10 febbraio e foibe: i nostri ricordi
Anche quest’anno, si assiste alla discesa in campo dei “revisionisti” e dei “negazionisti”, in armi contro chi osa ricordare.

Claudio Antonelli 

La foiba di Pisino, in Istria, che fece parte dell’Italia dal 1920 al 1947 / Michael J. Zirbes (Mijozi), CC BY 3.0 , via Wikimedia Commons

Anche quest’anno, in occasione del Giorno del Ricordo (10 febbraio), commemorante il dramma dei Dalmati, Istriani, Fiumani, venuti via dalla propria terra natale per sfuggire alle violenze slavo-comuniste, si assiste alla discesa in campo dei “revisionisti” e dei “negazionisti”, in armi contro chi osa ricordare.  Il poeta ultracentenario Boris Pahor, attivista antitaliano e nazionalista Sloveno che vive al calduccio nella comoda Trieste, ha reiterato la propria indignazione per “la bugia delle foibe”. La scorsa estate, poco prima di ricevere la massima onorificenza dalle mani di Mattarella, aveva sentenziato: “Le foibe sono tutta una balla.”   Un certo Eric Gobetti ha presentato un suo libro, ampiamente pubblicizzato, in cui gli imputati siamo noi Italiani di quelle terre, ieri “fascisti” e vera causa delle foibe, e oggi troppo nazionalisti.  Altri sono intervenuti o interverranno per spiegarci la verità su ciò che i nostri genitori e i nostri nonni, e in alcuni casi noi stessi, vedemmo, vivemmo, subimmo.

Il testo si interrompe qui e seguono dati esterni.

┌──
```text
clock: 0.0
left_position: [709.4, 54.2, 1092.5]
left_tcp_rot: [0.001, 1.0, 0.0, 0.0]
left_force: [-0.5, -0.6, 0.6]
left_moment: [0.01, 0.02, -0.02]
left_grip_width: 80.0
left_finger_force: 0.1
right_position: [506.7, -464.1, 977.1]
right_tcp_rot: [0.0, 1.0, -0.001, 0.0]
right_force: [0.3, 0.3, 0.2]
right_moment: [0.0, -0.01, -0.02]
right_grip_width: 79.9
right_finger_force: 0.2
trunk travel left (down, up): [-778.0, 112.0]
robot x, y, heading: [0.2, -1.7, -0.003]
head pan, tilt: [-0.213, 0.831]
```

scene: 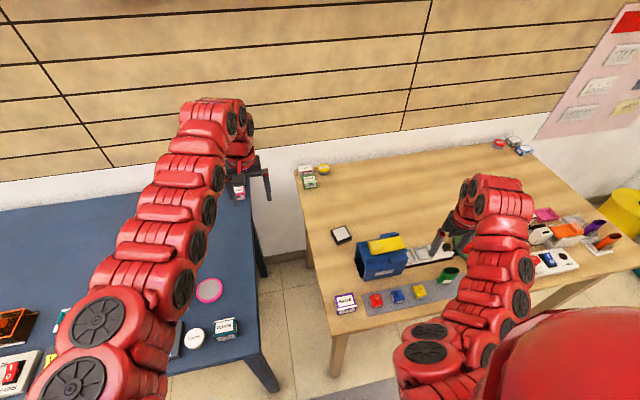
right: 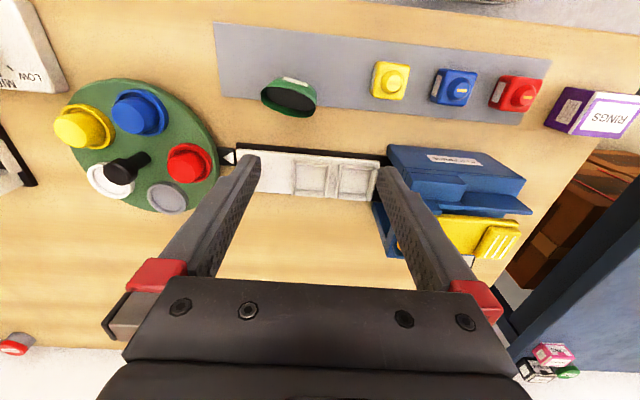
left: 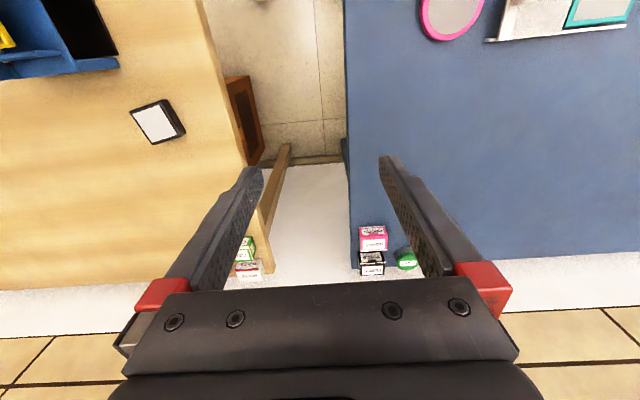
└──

Evidentemente noi ricordiamo male…  

Giampaolo Pansa, che già da ragazzo era stato testimone di certe pagine buie di storia, e che al termine della sua carriera osò ricordare il “sangue dei vinti”, fu rimosso dal club della nomenklatura dello Stivale, custode del pensiero unico. L’ umanissimo e geniale Simone Cristicchi, che fino a poco prima era considerato un “compagno”, fu etichettato come “fascista” per aver osato dar voce, in teatro, con “Magazzino 18”, alle vittime innocenti del carnaio balcanico.  

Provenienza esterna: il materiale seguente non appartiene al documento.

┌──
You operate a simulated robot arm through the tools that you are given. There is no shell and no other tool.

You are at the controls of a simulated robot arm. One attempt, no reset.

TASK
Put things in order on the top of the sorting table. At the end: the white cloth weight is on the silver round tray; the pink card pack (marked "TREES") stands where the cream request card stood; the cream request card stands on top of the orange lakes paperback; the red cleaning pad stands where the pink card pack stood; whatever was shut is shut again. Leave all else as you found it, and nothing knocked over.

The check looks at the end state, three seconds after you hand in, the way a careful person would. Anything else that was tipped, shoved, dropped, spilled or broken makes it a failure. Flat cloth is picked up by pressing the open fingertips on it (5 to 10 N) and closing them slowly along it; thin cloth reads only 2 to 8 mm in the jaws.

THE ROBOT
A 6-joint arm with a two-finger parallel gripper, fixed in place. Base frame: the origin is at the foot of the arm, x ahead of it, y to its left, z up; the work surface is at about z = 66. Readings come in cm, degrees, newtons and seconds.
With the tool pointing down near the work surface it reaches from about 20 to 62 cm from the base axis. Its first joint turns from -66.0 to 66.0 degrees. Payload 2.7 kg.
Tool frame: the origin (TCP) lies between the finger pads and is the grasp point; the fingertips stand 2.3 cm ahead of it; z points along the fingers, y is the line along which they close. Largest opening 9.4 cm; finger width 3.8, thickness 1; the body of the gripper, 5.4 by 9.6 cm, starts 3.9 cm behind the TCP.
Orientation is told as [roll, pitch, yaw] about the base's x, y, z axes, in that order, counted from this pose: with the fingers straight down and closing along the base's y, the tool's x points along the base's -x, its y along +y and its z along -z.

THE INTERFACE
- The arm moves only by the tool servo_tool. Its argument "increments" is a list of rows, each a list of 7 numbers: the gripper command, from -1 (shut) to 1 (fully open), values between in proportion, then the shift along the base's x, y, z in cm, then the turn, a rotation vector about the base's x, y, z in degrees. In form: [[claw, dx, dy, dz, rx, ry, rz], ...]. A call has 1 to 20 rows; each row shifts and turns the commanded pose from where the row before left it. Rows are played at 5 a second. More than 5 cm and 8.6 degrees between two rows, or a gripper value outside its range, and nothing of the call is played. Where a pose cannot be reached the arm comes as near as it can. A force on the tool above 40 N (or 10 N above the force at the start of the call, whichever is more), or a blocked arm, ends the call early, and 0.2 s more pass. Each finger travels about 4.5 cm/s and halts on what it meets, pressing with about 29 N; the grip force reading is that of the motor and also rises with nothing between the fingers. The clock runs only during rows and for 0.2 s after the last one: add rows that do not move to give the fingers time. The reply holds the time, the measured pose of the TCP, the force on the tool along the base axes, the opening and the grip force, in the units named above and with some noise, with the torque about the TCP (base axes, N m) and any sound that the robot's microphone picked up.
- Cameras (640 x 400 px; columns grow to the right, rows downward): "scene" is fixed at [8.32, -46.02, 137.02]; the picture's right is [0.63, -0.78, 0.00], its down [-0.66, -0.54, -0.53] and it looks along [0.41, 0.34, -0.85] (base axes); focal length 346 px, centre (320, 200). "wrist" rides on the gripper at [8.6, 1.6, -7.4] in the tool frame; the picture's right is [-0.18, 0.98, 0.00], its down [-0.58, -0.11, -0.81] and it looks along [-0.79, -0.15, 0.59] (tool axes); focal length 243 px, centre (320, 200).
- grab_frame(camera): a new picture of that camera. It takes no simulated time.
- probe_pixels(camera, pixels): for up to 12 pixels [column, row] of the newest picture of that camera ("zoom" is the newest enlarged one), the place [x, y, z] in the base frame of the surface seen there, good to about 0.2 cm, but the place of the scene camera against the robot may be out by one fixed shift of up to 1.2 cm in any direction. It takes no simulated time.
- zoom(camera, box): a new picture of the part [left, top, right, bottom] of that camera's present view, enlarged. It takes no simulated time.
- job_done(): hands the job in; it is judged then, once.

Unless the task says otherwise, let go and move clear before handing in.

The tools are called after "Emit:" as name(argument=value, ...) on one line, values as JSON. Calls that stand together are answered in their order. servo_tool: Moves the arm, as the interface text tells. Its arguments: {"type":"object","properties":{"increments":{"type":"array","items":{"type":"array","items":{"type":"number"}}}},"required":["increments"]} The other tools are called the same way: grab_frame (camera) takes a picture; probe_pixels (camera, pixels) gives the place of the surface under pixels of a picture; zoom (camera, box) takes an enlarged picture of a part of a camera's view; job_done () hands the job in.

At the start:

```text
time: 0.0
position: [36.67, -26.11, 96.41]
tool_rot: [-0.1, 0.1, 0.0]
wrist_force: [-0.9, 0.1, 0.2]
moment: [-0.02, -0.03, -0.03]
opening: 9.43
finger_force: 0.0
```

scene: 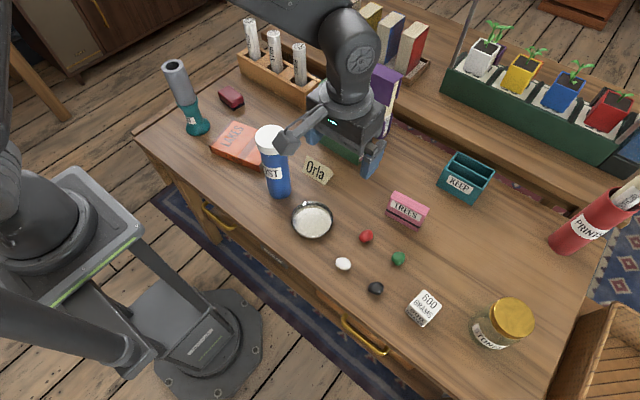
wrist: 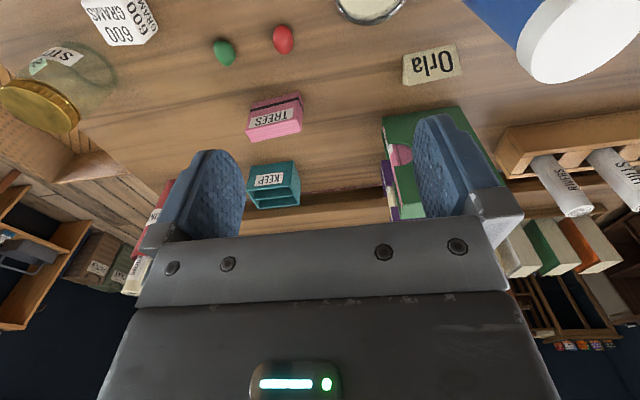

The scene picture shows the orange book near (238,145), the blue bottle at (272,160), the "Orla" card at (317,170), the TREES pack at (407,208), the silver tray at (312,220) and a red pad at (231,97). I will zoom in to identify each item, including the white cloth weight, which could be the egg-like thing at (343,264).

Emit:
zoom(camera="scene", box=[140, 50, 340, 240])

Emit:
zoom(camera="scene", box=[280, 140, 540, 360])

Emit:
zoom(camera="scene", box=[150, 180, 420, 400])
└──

Immaginate cosa si racconterebbe di noi in Italia se non ci fossero le testimonianze di personaggi celebri come Benvenuti, Endrigo, Andretti, Luxardo, Pamich, Missoni… E se non ci fosse un gran numero di scritti di testimoni diretti di quei giorni infami. Nidia Cernecca ha ricordato: “Gli slavi torturarono a morte mio padre. Non contenti, lo decapitarono per estrargli due denti d’oro. E poi, per sfregio, con la sua testa ci giocarono a palla, sui binari del treno. La sua ‘colpa’? Era italiano”. Io ho avuto uno zio infoibato…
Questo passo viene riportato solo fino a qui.